Why is the media so blase about the plight of the long-term unemployed?
This question came to mind after I read today’s New York Times story by Michael Luo about an unemployed woman named Terri Sadler who had, according to Luo, “used up 79 weeks of benefits but was expecting an additional 20 weeks under the extended federal program.”
In a subsequent e-mail to Luo, I wrote that he should have stated “that more than a million unemployed people already have exhausted their benefits (99 weeks is the limit) and will receive no further aid. Even if an extension is passed, those in Ms. Sadler’s position will quickly hit the 99-week wall and be back to zero income.” I added, “The real story here is that there are no jobs and no relief in sight for Americans who ‘max out’ at 99 weeks. Who among our legislative representatives is working to help these people? Why didn’t YOU ask this question?”

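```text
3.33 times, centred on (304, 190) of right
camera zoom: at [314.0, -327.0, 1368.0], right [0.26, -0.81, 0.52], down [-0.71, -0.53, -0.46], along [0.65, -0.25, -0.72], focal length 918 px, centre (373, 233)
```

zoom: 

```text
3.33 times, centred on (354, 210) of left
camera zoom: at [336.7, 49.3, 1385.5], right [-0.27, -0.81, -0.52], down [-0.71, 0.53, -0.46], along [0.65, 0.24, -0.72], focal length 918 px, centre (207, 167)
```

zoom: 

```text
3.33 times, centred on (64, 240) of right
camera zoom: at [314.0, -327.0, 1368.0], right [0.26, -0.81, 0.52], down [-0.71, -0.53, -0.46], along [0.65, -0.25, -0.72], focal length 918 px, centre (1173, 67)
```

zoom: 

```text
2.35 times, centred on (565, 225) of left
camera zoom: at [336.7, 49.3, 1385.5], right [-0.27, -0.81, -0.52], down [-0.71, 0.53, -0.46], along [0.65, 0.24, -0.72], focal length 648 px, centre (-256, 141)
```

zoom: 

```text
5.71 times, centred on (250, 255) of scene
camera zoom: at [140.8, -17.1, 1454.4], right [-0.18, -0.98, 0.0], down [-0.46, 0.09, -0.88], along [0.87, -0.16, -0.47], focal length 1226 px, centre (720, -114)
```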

Luo sent this prompt reply: “The plight of 99ers has definitely been on my mind. In fact, that’s the story I had intended to write at the outset. I found Terri on a Facebook group for 99ers. I quickly learned, of course, she wasn’t really a 99er. But her situation was still compelling in light of the Senate impasse. I asked my editor what I should do. He said we should do a quick hit on her and come back to the 99ers. The problem, of course, is the story would sound very similar. I told him that. He said we’d have to sort it out, which we will. These things are complicated, what goes into figuring out when a story is undertaken or not… The point is, we’re aware of the issue and mean to get to it. I just ask for some forbearance.”
Luo seems to be one of the good guys — a reporter who seems to want to communicate the urgency of the unemployment problem. Unfortunately, a lot of other people at major news organizations aren’t nearly as conscientious.
My hunch is that indifference to the plight of the 99ers — out of work, out of money and, often, out on the streets — by cynics in Congress is being underreported because the gatekeepers of mainstream news are afraid that right-wingers will accuse them of bias.
Right-wingers pretend to believe that further aid to the jobless will prevent Congress from balancing the budget. They pretend the federal budget deficit that developed over the past decade wasn’t caused by massive tax cuts for the rich and the funding of two foreign wars. They pretend that shining a light on corrupt legislators — those who act in the interest of corporations seeking tax breaks rather than private citizens seeking jobless benefits — amounts to biased reporting.
One of the biggest domestic stories since the Great Depression has been placed on the back burner by the media. Pretty odd, no?
Nope not odd, it is what we get for not paying attention to anything till now.